Two young students working at a table in class

Skilled adult readers have typically "mapped" between 30,000 and 60,000 words into their sight word vocabulary. When we see one of those words, we recognize it instantly and unconsciously. This is what enables us to be efficient readers, able to focus on the meaning of what we read instead of just sounding out one word at a time.  

When we store words in our long-term memory as sight vocabulary words, we no longer have to decode them. Because some high-frequency words (such as the, and, is, was, for, and are) are essential to learning how to read, kindergarten and first-grade teachers typically help students automatically read many of these words. Students learn to read them as whole words at the same time that they are learning how to decode most other words. However, once students are able to orthographically map, they will start to store high-frequency words as sight words on their own.

While some orthographic mapping can begin earlier, most children start to develop this skill in second and third grade. As we continue to read into adulthood, we use orthographic mapping to keep growing our sight-word vocabularies.

What Is the Mental Process of Orthographic Mapping?

Orthographic mapping is a mental process used to store and remember words. Every word has three forms – its sounds (phonemes), its orthography (spelling), and its meaning. Orthographic mapping is the process that all successful readers use to become fluent readers.

With orthographic mapping of a word, the letters we see with our eyes and the sounds we hear in that word get processed together as a sight word and are stored together in the brain. This is not the same as just memorizing the way a word looks. As Dr. David Kilpatrick, a psychologist and reading researcher, explains, orthographic mapping is not a skill, teaching technique, or activity you can do with students. Phonemic awareness and phonics skills are explicitly taught, and they then enable orthographic mapping.

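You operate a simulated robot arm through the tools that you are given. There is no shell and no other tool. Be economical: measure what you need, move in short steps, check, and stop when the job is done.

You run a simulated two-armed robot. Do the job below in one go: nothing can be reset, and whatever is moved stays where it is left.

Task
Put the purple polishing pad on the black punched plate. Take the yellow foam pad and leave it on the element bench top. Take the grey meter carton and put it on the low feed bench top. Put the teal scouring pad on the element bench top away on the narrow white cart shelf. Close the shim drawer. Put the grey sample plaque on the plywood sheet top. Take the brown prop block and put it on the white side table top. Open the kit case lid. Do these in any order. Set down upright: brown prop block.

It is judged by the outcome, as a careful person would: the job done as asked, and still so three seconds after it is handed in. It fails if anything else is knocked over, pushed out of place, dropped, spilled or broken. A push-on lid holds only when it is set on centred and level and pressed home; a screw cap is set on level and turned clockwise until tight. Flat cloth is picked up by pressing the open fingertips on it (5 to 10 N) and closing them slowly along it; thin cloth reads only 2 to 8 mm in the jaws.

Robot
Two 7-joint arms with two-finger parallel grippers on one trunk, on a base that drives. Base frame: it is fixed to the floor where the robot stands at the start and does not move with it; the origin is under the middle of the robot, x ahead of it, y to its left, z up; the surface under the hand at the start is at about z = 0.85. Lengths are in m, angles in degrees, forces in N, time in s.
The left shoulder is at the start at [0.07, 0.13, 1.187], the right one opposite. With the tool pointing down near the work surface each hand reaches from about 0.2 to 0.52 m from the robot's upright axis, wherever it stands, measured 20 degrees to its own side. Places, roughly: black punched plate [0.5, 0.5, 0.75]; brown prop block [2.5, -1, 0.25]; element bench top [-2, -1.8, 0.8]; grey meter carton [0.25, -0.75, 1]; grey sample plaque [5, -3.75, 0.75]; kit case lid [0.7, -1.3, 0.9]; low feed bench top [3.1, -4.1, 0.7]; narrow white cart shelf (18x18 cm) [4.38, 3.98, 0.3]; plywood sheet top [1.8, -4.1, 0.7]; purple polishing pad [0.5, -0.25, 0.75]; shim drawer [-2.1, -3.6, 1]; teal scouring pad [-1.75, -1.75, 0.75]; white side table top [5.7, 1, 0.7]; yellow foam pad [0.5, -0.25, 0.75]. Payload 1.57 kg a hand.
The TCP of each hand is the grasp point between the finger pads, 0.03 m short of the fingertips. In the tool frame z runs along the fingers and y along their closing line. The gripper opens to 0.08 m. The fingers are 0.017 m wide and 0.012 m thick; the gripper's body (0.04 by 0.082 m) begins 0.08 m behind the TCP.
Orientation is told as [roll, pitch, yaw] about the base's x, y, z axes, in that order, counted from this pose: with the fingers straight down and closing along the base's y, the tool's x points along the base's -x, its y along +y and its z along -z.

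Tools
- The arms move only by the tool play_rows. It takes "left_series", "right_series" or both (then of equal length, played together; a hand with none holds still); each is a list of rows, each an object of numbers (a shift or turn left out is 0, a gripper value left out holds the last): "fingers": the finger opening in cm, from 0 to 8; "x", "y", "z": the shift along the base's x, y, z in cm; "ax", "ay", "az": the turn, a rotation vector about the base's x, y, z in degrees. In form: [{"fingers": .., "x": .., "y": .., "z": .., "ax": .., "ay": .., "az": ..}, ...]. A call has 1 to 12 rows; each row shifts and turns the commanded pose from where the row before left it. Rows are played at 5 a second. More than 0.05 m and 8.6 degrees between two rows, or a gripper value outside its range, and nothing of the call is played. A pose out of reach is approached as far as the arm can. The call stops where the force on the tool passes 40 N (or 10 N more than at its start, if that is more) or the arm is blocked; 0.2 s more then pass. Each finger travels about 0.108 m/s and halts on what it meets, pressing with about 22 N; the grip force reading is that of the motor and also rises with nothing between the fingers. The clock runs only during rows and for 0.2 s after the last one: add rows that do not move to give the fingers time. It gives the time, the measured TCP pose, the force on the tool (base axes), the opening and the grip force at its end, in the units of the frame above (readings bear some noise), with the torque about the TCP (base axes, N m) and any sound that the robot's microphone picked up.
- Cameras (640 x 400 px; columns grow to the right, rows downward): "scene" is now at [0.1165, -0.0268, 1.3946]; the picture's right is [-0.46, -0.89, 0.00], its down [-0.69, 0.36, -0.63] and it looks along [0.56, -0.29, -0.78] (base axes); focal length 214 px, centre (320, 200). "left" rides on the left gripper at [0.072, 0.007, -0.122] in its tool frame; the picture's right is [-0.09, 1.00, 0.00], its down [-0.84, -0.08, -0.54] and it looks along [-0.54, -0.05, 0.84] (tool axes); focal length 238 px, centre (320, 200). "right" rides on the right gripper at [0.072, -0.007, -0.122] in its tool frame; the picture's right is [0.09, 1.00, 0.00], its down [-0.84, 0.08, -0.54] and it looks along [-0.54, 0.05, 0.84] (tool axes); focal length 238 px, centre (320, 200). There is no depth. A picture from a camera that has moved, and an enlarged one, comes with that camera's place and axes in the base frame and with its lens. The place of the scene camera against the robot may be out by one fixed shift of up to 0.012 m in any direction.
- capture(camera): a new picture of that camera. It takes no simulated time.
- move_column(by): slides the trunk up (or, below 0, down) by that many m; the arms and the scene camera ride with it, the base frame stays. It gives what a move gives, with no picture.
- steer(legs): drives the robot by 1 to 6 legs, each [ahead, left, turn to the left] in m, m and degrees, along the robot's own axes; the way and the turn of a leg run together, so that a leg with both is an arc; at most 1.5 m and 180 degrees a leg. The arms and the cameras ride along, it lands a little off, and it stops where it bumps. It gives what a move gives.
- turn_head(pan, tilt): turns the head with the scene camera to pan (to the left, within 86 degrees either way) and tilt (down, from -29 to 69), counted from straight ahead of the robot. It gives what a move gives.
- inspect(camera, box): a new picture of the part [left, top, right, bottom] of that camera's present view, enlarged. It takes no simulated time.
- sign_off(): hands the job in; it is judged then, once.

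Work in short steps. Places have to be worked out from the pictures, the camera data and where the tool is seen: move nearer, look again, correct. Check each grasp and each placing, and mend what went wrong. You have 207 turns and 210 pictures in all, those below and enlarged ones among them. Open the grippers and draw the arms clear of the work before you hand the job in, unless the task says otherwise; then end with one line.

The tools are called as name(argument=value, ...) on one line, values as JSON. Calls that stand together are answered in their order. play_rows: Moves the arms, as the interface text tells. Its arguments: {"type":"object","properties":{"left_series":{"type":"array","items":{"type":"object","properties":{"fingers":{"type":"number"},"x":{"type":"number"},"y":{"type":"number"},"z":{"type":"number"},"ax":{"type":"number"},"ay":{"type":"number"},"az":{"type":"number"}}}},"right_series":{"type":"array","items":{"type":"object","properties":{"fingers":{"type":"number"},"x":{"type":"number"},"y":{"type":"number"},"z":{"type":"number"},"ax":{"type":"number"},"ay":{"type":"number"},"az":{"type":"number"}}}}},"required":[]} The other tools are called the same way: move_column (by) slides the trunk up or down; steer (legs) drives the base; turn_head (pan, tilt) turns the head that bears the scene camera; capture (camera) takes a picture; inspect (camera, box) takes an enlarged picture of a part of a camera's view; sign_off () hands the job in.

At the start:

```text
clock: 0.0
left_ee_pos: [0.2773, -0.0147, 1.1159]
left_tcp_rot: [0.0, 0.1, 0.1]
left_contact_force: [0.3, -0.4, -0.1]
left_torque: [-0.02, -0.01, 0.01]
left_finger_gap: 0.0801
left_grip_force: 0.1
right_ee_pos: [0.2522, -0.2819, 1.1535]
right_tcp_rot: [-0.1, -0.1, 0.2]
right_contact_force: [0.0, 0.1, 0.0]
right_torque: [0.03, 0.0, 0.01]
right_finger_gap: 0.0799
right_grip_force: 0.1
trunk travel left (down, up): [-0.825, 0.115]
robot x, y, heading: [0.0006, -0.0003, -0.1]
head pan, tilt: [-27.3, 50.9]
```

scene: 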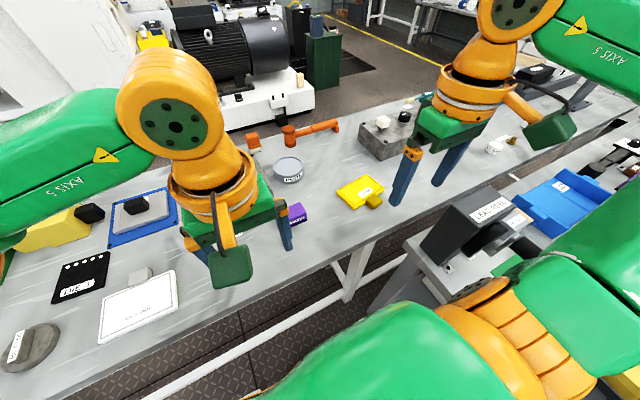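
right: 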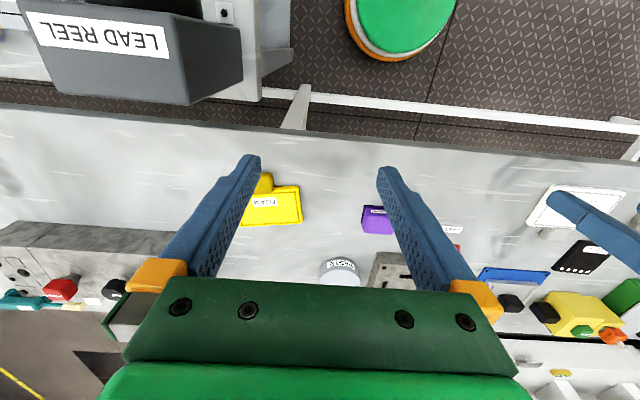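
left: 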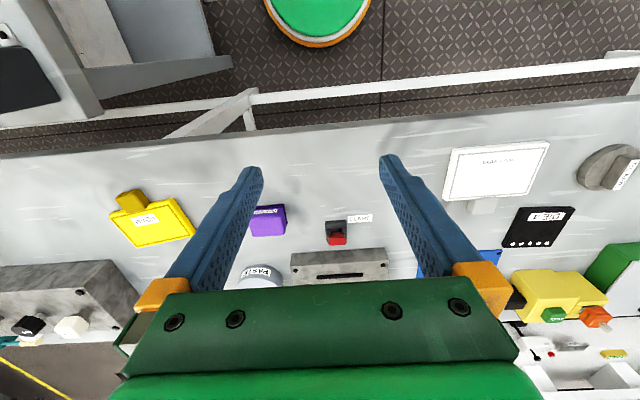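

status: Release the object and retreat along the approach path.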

With orthographic mapping, students connect something new with something they already know. Through listening and speaking, young students already know a word's pronunciation and meaning, which are stored in their long-term memory. Students turn a written word into a sight word by matching the phonemes in the word's pronunciation to the letter sequence they see in the word. The pronunciation of the word corresponds with its phonemes, which is why having strong phonemic awareness skills is important. The word's letter sequence can become familiar (i.e., become a sight word) when the student attaches it to the already known pronunciation. 

Graphic of a bed and a sheep with sounds mapped

Dr. Kilpatrick uses examples similar to the following:

  • If a student knows the spoken word /bed/, its pronunciation is stored in long-term memory – he knows what it means and what it sounds like. If he has good phonemic awareness skills, he can pull the word apart into its individual sounds – /b/  /ĕ/  /d/. Those sounds become the anchoring points for the word's printed sequence. The student can then attach each phoneme to its corresponding letter to get the spelling. The student is using the power of what he knows (the pronunciation) and attaching it "like superglue" to the printed word bed. This example has all single sound-letter correspondences.
  • If a student knows the spoken word /sheep/, its pronunciation is stored in long-term memory – he knows what it means and what it sounds like. Using phonemic awareness skills, he can pull the word apart into its individual sounds /sh/  /ē/  /p/. The student then attaches each phoneme to its corresponding spelling. In this example, two of the sounds are represented by more than one letter. 

Dr. Linnea Ehri, an educational psychologist and expert on the development of reading, explains three intersecting skills that must be in place to enable orthographic mapping:

"To form connections and retain words in memory, readers need some requisite abilities. They must possess phonemic awareness, particularly segmentation and blending. They must know the major grapheme-phoneme correspondences (letter-sound knowledge) of the writing system. Then they need to be able to read unfamiliar words on their own by applying a decoding strategy." … [Doing so] "activates orthographic mapping to retain the words' spellings, pronunciations, and meanings in memory." 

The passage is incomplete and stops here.